- **Aim**
Examine the entries and show every line in which the word "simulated" is found.
** START Data to process **
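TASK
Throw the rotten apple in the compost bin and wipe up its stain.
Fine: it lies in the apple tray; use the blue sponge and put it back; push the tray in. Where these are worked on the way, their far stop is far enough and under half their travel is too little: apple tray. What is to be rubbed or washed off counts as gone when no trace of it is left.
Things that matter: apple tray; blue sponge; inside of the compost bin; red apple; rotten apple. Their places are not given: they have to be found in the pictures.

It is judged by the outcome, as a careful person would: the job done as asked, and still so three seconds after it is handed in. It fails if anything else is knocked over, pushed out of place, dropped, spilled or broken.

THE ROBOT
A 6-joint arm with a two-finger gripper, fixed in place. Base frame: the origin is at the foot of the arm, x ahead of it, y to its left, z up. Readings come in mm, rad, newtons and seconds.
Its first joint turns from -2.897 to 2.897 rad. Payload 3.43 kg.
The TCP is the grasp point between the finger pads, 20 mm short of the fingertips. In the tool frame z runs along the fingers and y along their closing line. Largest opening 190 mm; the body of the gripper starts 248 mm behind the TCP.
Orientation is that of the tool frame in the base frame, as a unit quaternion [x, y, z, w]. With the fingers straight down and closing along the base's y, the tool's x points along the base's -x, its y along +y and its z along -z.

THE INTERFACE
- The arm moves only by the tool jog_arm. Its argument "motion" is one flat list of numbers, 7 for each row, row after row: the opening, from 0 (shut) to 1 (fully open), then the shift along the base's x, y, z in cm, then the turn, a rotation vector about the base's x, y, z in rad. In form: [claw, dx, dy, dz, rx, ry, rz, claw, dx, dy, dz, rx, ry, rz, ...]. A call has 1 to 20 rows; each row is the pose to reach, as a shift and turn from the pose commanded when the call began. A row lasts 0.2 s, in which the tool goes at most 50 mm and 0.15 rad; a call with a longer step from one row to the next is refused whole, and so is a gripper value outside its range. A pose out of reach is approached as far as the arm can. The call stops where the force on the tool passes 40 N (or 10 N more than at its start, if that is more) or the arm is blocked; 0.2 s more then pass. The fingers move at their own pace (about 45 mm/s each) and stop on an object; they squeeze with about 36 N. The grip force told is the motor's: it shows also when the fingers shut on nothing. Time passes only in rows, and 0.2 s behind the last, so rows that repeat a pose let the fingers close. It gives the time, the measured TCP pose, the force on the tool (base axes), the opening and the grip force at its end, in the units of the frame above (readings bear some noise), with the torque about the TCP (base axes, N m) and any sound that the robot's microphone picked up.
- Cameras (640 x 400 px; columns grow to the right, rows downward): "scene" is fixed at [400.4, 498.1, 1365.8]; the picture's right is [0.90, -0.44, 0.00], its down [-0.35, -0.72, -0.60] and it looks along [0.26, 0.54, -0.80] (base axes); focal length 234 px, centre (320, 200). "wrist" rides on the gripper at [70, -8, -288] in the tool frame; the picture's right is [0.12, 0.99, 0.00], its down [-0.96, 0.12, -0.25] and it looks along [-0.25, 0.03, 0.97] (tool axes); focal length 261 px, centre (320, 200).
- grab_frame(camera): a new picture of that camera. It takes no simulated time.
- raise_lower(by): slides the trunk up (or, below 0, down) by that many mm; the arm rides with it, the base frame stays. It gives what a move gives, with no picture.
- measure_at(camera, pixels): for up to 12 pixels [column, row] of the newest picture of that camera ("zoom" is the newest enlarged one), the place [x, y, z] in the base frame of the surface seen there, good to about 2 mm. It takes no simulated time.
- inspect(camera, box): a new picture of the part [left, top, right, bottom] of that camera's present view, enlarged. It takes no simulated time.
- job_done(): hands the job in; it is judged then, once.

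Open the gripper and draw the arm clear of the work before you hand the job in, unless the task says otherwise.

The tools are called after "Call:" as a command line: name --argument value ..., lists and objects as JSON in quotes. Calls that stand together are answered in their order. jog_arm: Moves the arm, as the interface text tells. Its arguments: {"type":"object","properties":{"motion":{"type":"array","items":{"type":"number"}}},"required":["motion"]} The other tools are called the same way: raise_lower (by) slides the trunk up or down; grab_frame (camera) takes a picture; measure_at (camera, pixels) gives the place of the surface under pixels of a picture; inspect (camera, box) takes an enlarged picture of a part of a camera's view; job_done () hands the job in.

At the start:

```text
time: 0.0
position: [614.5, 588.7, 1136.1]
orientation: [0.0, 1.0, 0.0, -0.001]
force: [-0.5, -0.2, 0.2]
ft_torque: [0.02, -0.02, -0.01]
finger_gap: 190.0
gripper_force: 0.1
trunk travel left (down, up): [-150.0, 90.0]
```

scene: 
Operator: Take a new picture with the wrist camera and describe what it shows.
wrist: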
** END Data to process **
** START Data to process **
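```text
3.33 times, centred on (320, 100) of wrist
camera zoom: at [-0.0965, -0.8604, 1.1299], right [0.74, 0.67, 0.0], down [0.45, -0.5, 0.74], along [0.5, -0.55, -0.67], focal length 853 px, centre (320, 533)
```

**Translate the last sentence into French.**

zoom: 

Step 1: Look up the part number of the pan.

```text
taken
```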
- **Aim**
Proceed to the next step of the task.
** END Data to process **
- **Full output**
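- grab_frame(camera): a new picture of that camera. It takes no simulated time.
- measure_at(camera, pixels): for up to 12 pixels [column, row] of the newest picture of that camera ("zoom" is the newest enlarged one), the place [x, y, z] in the base frame of the surface seen there, good to about 2 mm. It takes no simulated time.
- inspect(camera, box): a new picture of the part [left, top, right, bottom] of that camera's present view, enlarged. It takes no simulated time.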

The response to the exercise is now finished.